Tudo se passa como se o problema fosse legitimado por uns iluminados que se arvoram em paladinos da defesa da cultura da «prenda», do «arranjinho», da cortesia e tudo o mais que, em verdadeiro rigor, é apenas a ponta da forquilha, factor C – a cunha nacional.

Instituição nacional, que vai tendo, cada vez mais, os seus putativos servidores, funcionários zelosos que ao primeiro sinal de conveniência se apressam a servir o chefe.

Belos préstimos e salamaleques recebe-se a dita «prendinha»!

Ficou-se, inclusivamente, a saber que até um ex-presidente da República Portuguesa recebeu as «chamadas prendinhas»!

Desde uma galinha, até relógios, canetas e outras prendas que nem foram mencionadas.

Isto revela ao que o País chegou: um bando de corruptores, corruptos, vendilhões, compradores e traficantes que se governam desgovernando.

Sempre foi assim, desde a nossa fundação até hoje.

Grave, muito grave é nada acontecer a quem recebe ou dá.

Ninguém é ingénuo, não há almoços grátis.

Ou será que os há?
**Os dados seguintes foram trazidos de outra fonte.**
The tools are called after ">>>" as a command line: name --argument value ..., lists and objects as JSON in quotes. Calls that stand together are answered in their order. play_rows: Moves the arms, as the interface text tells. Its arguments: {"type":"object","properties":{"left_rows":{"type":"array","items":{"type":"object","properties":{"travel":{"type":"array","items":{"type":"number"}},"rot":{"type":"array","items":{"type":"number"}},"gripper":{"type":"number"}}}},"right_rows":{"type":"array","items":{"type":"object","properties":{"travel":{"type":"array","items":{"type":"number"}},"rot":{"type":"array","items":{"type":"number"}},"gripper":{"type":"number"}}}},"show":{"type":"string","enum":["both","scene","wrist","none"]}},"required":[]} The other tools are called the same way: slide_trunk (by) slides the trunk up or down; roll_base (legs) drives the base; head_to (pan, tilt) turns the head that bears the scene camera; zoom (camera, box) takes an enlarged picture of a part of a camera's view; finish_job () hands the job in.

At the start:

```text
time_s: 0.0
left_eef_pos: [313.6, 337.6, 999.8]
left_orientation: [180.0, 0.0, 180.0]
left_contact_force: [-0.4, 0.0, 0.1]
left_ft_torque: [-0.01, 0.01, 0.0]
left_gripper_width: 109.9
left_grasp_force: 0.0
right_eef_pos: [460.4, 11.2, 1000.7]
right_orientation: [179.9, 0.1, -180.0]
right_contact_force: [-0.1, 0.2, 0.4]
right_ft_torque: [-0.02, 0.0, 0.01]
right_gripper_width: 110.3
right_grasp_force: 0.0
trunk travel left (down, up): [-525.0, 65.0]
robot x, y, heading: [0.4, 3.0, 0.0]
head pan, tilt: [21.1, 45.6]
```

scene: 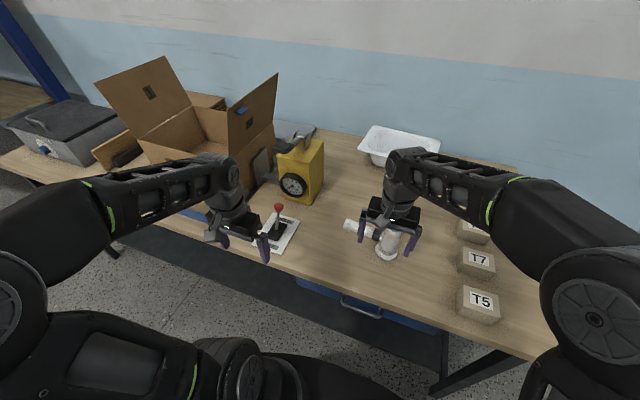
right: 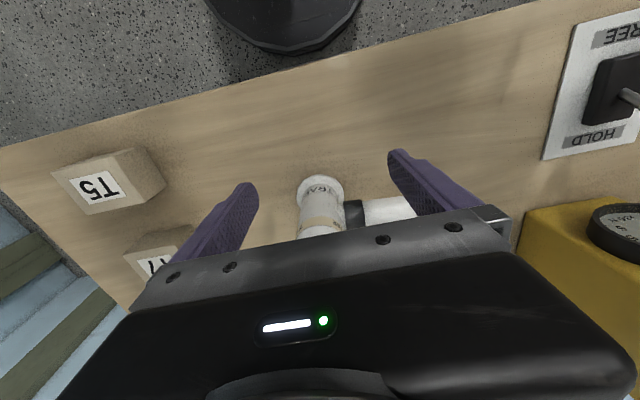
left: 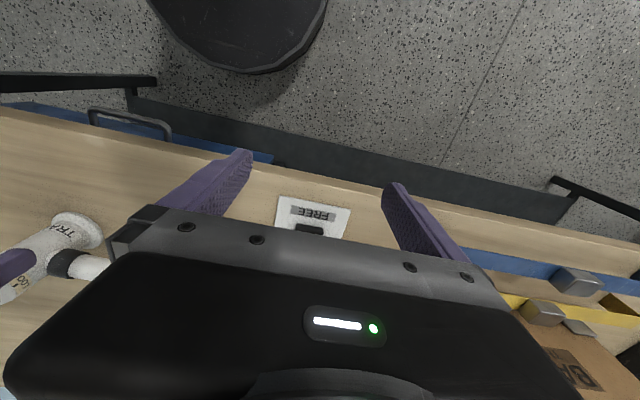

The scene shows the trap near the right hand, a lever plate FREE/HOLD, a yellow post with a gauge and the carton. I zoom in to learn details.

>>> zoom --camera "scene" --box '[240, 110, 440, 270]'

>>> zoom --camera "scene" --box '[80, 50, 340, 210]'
Os ingénuos, claro!

Os poderes são feudais.

Os feudos ainda são rurais, no tempo e no modo.

Interligam-se, sub-repticiamente, nos meandros das convivências e conivências.

As cortesias do costume….

Influencia-se para não se ser apanhado…

Mas, não se julgue que «as prendinhas» são só ao nível superior….

Nada disso…..

Cá por baixo, nos serviços, nos institutos, nas mercearias, tascas e outras regedorias, o mesmo…..

Quem investiga? Ninguém, pela simples razão que os que investigam também não têm as mãos livres…..

Denunciar? Para quê?

Corrupção total!

Que educação é esta?

Bem sei, que não se aprende nos bancos da escola mas, será difícil acabar com tudo isto?

Difícil, pois é …

Temos, então, que um antigo Presidente da República, que ocupou o cargo simbolicamente mais importante do Estado, se gaba de durante o seu mandato ter recebido “prendas de Natal” que “não cabiam em três salas”. E acrescenta que “nunca comprei uma caneta ou um relógio mas nunca me senti minorado na minha honestidade por causa disso”. E exemplifica dizendo: “Esta caneta que uso foi-me oferecida. Mas não sei dizer quem ma deu”.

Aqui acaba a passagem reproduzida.